In my last post about building a costume, I detailed fleshing out a character from our mythos. For our last tour, however, we also added a character for the beginning of the set to introduce the narrative. Like any beginning of a set for a blood-spewing band, we needed a character to kill and come out spewing to capture our audience in the whirlwind of gore to come. Introducing, and then sending to his final resting place, Doctor Jones.
Since we were out with GWAR, a decapitation was out of the question. That’s practically a trademark of theirs. But I wanted something splashy, so I settled on ripping someone’s face off. This was only my second two-part mask mold, but it went infinitely easier than the first.
The character was to be an intrepid explorer, searching for the MacGuffin that we would use as a centerpiece for the narrative of the show. Around the time I got to visually designing the character, Alex Jones was making some headlines, not the least of which was when a good acquaintance of mine threw coffee on his fat, ugly face in Seattle. I fucking hate Alex Jones and I liked the idea of killing him on stage. But we don’t do real people in our set. Well, there is no better pop-culture reference to an explorer than Doctor Indiana Jones. So, our Doctor Jones would become a fictional gestalt of the two, exploring the many conspiracy theories that only rubes and chicken-necked nellies believe in.
First, I started with the initial WED clay sculpt over a bust. I decided to make this is as generic a piece as possible, in case we wanted to reuse this effect with a different face attached in the future. Though I referenced some texts and a catalog from Bodyworlds, it was not strictly anatomically correct. Instead, visual elements were inflated to read on stage as “ewwwwww.”
Next, I made a two-part mold using UltraCal plaster. The process is so messy and fucked up that I didn’t get photos. To summarize, you build a clay wall for one part, make some plaster layers, let it dry, and do the same for the other side. That is SOOOO not as much as is involved, but maybe someday I’ll have someone help me take photos. In the meantime, there’s LOADS of tutorials on YouTube.
When it came time to pour the casting, I started off by painting in the details using latex I colored with small amounts of acrylic paint. It’s time consuming, but it saves me the pain of poorly painting lots of it later. It is also a more durable coloring, as it’s cast right in. I had problems using the slushing technique before, so this time, I’d fill the mold to the top with latex, pour out the excess, and add more layers as it dried (including one with a cheese cloth lining). This gave me a much more even thickness to the mask and it feels durable as hell.

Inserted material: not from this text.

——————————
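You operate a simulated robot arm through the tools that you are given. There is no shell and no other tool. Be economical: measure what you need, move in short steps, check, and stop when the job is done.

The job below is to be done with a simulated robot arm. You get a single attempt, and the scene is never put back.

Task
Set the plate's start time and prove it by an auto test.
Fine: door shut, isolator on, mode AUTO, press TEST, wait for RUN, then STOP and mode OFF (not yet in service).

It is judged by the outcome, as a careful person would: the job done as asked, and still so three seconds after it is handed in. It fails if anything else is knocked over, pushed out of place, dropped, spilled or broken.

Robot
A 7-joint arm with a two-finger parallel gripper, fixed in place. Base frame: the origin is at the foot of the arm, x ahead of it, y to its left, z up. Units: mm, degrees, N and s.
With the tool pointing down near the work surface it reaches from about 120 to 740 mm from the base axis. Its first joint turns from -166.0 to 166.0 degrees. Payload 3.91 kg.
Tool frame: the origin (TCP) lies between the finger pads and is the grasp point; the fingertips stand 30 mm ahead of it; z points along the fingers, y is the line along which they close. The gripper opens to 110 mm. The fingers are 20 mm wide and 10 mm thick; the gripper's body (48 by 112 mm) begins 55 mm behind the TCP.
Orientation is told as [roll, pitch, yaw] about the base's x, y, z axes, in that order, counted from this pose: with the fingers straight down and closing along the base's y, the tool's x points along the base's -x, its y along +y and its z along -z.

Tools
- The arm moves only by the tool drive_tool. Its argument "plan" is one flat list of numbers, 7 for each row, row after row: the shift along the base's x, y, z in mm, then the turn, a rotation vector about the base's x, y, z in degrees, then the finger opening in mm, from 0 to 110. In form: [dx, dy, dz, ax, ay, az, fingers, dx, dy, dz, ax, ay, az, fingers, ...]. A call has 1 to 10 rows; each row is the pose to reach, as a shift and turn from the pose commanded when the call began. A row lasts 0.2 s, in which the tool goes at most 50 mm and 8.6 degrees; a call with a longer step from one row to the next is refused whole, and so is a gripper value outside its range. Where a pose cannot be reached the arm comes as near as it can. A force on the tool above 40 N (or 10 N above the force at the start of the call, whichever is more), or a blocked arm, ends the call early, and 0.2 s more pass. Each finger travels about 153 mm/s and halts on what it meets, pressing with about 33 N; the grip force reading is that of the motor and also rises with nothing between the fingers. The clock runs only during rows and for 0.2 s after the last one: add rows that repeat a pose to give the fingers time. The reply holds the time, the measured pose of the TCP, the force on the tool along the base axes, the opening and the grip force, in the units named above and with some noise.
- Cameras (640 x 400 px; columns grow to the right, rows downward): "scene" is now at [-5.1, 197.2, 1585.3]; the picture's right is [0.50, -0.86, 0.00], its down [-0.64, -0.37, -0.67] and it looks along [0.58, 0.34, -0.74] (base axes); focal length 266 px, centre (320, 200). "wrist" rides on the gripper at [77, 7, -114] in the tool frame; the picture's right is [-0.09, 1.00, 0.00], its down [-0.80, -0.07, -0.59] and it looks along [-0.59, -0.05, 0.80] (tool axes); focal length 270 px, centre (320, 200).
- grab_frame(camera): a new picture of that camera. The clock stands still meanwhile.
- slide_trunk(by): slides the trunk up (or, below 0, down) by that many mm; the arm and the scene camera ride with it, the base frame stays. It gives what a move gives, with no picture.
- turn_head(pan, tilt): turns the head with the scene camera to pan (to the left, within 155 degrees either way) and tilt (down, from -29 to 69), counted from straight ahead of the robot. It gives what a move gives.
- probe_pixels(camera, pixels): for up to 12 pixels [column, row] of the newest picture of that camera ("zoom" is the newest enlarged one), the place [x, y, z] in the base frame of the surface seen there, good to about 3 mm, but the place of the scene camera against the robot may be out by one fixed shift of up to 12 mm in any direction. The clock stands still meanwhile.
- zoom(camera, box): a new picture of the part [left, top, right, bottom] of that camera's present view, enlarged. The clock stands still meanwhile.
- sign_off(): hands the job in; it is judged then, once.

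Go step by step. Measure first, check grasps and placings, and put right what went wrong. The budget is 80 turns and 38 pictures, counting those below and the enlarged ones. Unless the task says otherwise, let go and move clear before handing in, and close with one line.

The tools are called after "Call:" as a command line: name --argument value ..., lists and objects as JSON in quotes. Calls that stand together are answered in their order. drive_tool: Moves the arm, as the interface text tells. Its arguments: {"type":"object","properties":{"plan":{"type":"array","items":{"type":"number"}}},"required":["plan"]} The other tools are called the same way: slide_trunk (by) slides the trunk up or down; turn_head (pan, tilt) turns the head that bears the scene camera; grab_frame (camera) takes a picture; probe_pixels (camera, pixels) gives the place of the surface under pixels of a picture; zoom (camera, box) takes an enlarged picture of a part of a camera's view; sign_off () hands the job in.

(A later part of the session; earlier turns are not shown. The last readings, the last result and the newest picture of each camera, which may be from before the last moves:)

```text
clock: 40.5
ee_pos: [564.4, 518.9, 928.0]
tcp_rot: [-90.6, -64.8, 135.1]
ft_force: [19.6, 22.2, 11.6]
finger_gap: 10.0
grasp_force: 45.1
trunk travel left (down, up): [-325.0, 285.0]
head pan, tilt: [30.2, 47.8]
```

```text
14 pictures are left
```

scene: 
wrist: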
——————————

To make the face, I looked at pictures of that fucking charlatan POS Alex Jones. It doesn’t look as much like him as I would’ve liked, but I had exaggerate parts of the face to make it fit over the ripped-off-skin mask. I asked if GWAR had any technique for measuring stuff like this and they do: guessing. So, guess I did, as I hoped the face would fit snugly over the mask. Little tip here… nail your bust down on a board or something, because the first time through, this fucker fell face-forward and I had to re-sculpt it.
I only need a one-part mold for the face. I used the same caucasian-colored latex that I used for the mask. I did a little airbrushing with mask paint for the lips and eyebrows and to add some color to the cheek. This is how I found out I’m not that good at airbrushing, but it came out serviceable. As luck would have it, the face fit over the mask perfectly! I added a wig that was secured with velcro, a costume fedora, and voila… Doctor Jones was ready to live (and die)!
The final step was adding the spew. I will detail our method of spewing in another post, but essentially it’s running 1/4″ hoses from a pump source through the mask with some limiters on the end to create a spray. And boy, did it spray… well beyond my expectations.
Through two months of tour, the costume worked brilliantly. He came, he saw, he spewed, and every night I had the pleasure of hitting my pantomime Alex Jones in the face with an oversized novelty battle axe. If only I’d had some coffee to throw at him, too.